The Sustainability White Paper, is available to download at https://www.deceuninck.co.uk/en-gb/sustainability-whitepaper .
It draws on an independent research study by leading consumer research company, YouGov. This explores homeowner attitudes to sustainability in the window and door industry and highlights a number of opportunities to add margin by going green.
Rob McGlennon, Managing Director, Deceuninck, said: “Sustainability, particularly energy efficiency and carbon reduction, has become even more important to homeowners.
“Our research shows that homeowners are prepared to pay a premium for products which they see as being more sustainable or, particularly in the context of rising energy prices, which will help them reduce their bills.
“As the market re-sets post-COVID, as an industry we need to be pushing sustainability and the energy efficiency message in the same way as we do colour. It’s a massive opportunity to drive up margin at a time when volume is reduced.”
Deceuninck has committed to reduce carbon emissions from its 2021 baseline by 60% by 2030 and as a minimum 95% by 2030 as part of its journey to Net Zero by 2050.

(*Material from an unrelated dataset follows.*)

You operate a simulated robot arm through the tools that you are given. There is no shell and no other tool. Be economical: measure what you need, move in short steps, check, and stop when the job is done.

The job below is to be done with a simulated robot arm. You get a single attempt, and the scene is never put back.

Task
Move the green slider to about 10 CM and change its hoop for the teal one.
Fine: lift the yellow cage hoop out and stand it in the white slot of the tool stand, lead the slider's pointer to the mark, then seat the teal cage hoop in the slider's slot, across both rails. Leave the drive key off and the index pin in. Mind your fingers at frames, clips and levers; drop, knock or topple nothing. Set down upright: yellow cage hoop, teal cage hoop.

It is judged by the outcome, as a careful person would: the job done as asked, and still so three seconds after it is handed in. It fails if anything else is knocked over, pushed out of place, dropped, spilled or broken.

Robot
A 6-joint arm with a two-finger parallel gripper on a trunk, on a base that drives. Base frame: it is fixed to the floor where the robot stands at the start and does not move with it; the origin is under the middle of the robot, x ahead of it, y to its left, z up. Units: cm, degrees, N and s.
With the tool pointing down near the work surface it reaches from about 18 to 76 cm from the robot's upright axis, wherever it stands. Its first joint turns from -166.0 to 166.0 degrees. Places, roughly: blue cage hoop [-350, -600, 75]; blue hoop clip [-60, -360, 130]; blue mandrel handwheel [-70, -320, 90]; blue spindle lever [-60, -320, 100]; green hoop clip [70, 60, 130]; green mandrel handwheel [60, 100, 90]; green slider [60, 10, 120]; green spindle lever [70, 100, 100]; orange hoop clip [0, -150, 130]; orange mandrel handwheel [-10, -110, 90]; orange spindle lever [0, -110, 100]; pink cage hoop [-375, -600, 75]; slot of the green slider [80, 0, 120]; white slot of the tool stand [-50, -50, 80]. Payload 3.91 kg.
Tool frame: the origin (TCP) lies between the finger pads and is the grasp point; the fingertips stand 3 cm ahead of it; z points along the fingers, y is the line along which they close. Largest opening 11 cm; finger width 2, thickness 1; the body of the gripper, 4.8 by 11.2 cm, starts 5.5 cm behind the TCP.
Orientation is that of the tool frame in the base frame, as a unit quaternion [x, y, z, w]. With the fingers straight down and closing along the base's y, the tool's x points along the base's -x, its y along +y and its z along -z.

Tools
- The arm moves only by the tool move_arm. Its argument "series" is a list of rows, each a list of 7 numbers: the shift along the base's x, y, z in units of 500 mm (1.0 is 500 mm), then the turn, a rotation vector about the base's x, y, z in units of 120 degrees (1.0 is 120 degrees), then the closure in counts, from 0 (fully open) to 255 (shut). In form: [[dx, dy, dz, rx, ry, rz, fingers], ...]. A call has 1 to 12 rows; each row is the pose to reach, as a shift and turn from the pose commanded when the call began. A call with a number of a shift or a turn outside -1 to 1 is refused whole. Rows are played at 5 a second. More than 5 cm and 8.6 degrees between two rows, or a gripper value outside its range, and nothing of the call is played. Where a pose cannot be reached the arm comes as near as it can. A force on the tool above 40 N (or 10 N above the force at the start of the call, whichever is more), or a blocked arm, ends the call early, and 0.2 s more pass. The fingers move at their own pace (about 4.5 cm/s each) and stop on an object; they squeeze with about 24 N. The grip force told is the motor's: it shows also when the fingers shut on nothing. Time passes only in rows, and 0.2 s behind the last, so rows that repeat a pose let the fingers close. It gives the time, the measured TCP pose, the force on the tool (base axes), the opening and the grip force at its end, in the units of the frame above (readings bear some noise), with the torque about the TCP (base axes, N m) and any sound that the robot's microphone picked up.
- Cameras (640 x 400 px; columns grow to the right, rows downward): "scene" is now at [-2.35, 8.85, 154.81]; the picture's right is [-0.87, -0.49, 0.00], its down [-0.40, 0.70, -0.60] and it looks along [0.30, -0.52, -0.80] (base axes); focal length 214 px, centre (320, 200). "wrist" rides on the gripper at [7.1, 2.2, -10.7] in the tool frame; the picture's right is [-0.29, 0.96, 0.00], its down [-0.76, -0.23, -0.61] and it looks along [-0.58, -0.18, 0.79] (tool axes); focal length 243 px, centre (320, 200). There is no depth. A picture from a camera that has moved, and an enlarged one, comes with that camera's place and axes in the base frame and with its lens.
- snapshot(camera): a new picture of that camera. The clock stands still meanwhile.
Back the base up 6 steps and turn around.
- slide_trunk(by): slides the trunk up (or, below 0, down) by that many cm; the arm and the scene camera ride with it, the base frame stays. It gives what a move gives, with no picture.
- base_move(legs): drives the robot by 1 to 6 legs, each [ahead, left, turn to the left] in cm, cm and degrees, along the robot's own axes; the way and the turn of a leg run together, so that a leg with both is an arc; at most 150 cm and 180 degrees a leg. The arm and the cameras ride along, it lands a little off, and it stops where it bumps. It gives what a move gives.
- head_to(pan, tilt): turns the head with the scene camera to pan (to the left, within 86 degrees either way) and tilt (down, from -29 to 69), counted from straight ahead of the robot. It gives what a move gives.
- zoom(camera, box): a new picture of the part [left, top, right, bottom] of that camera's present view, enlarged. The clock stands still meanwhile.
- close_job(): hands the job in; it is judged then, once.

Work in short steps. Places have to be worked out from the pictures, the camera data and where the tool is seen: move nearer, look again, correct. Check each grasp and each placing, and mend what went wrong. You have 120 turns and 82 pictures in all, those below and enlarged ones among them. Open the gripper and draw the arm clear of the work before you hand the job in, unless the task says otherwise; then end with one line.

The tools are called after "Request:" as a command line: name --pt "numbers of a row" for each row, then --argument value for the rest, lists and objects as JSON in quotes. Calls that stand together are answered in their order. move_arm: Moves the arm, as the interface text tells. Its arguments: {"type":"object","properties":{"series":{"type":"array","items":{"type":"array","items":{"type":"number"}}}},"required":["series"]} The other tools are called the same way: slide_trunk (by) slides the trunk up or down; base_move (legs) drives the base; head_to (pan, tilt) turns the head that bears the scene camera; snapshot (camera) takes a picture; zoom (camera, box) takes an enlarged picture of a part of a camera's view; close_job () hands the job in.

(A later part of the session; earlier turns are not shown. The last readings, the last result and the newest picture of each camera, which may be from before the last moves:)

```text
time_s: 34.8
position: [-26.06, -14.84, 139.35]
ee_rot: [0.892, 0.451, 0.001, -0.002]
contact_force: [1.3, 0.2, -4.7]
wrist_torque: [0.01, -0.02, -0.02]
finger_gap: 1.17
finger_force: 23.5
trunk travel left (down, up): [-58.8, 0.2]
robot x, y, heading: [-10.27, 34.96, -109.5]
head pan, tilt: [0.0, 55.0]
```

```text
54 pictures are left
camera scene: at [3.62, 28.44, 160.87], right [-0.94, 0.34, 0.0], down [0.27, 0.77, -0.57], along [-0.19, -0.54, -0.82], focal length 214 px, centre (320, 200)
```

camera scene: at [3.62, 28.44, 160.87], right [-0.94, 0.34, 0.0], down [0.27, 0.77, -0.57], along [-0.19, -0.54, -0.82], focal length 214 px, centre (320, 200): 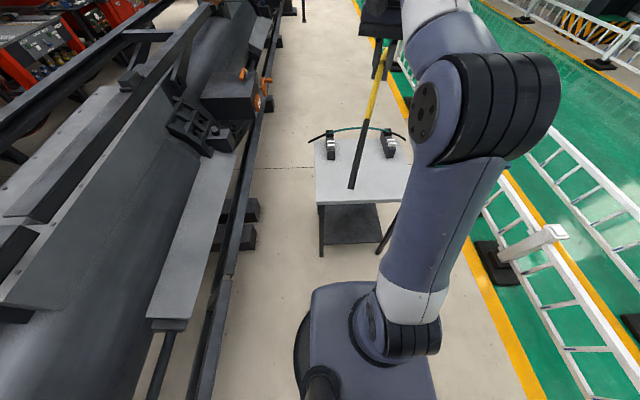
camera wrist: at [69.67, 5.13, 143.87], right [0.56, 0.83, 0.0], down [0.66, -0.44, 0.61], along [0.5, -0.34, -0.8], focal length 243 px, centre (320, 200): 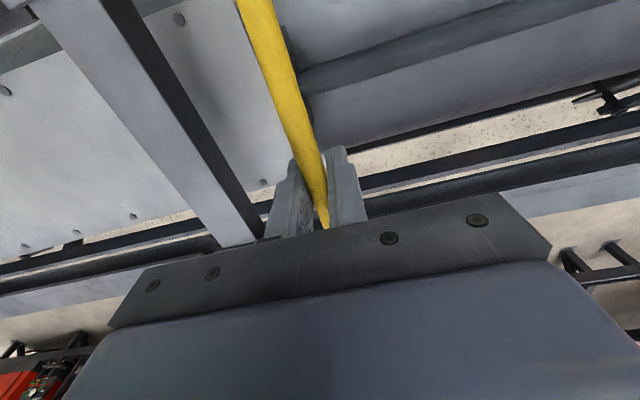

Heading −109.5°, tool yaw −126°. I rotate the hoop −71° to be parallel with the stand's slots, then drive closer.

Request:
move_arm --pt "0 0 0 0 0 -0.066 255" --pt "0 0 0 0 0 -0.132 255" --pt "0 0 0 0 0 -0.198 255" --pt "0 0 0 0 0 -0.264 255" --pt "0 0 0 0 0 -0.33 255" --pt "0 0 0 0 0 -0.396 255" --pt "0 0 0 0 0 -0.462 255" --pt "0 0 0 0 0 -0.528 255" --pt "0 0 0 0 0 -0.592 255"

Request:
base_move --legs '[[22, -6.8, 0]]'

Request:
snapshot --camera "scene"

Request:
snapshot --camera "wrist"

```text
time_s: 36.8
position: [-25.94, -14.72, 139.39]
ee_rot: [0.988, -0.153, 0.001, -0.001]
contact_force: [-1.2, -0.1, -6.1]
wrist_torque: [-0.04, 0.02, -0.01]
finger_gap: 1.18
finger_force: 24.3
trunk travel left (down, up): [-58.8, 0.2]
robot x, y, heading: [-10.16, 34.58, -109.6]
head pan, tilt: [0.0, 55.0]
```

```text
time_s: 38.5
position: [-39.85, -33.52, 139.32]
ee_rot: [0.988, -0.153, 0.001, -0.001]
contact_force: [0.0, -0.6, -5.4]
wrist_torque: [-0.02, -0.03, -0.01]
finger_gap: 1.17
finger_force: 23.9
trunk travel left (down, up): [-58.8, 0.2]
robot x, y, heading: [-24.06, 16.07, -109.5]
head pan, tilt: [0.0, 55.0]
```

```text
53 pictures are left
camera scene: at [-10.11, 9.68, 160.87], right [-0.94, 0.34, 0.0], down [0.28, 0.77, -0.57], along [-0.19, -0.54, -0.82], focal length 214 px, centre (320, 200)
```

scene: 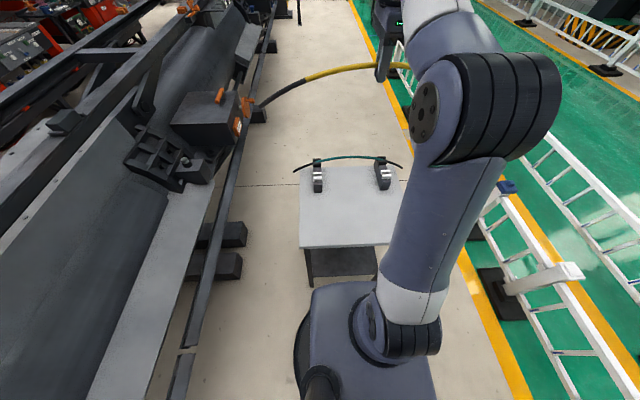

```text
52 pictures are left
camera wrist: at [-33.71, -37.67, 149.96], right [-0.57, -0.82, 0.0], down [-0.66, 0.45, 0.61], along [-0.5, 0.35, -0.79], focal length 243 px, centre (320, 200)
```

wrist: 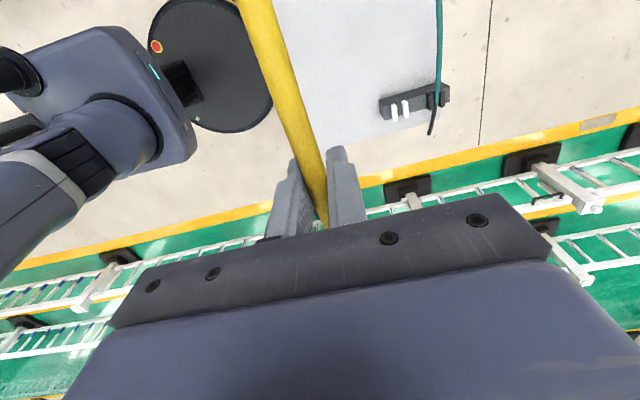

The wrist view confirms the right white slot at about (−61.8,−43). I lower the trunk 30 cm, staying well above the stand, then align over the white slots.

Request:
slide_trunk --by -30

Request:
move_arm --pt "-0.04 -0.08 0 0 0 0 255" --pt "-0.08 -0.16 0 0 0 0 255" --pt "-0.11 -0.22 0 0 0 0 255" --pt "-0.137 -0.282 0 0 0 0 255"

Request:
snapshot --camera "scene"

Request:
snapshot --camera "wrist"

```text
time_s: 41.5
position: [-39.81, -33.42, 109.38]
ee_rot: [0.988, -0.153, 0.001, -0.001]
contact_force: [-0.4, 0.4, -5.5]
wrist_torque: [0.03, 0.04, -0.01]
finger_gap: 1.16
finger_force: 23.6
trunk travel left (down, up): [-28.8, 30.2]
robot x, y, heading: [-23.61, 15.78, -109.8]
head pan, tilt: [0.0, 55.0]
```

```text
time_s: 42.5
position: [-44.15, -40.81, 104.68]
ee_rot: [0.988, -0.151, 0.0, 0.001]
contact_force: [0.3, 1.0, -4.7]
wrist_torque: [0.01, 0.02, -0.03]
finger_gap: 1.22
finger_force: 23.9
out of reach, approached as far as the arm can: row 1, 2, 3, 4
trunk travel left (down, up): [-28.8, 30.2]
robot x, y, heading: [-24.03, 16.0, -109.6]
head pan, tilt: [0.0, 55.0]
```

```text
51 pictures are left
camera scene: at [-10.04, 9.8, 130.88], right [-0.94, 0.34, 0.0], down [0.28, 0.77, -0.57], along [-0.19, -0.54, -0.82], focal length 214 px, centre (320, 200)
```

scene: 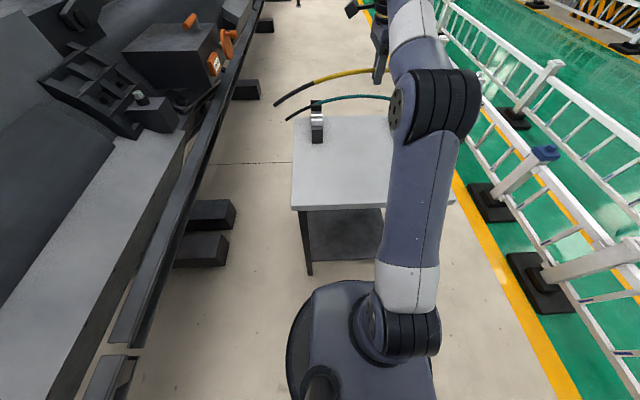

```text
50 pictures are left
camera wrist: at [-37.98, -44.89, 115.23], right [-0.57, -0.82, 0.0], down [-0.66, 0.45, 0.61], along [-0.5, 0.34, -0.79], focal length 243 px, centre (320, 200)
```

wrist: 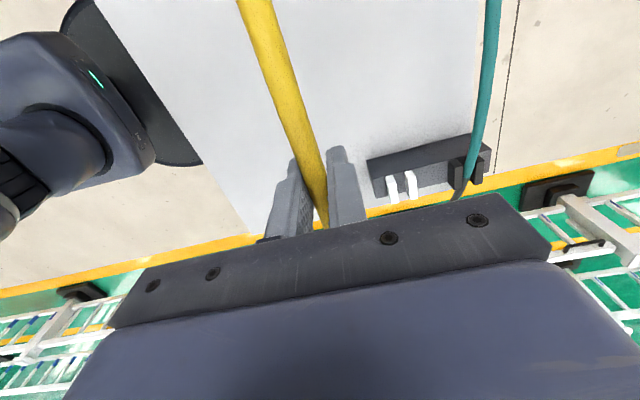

This is being delivered through a new sustainability strategy including operational efficiencies, renewable energy sourcing and production, sourcing of bio-based PVC, as part of its commitment to corporate climate action framework, Science Based Targets.
As part of this strategy Deceuninck has invested more than €15million in one of the world’s most advanced recycling and compounding facilities to create the capacity to reprocess up to 45,000 tonnes of post-consumer and post-manufacturing PVC-U per year.
In real terms this gives us the capacity to prevent more than three million windows from going to landfill annually.
Encompassing the largest dry blending facility in Europe, our operation is fully integrated with our main manufacturing facility, connecting process, while reducing CO2 emissions by 90,000 tonnes compared to virgin feedstocks. It also delivers a 90% energy saving.
“Energy efficiency, sustainability – they’re important right now, but are going to be even more important going forward”, continued Rob. “Our research shows us that it’s going to be pivotal and as an industry, we need to do so much more, systems companies, fabricators and installers.”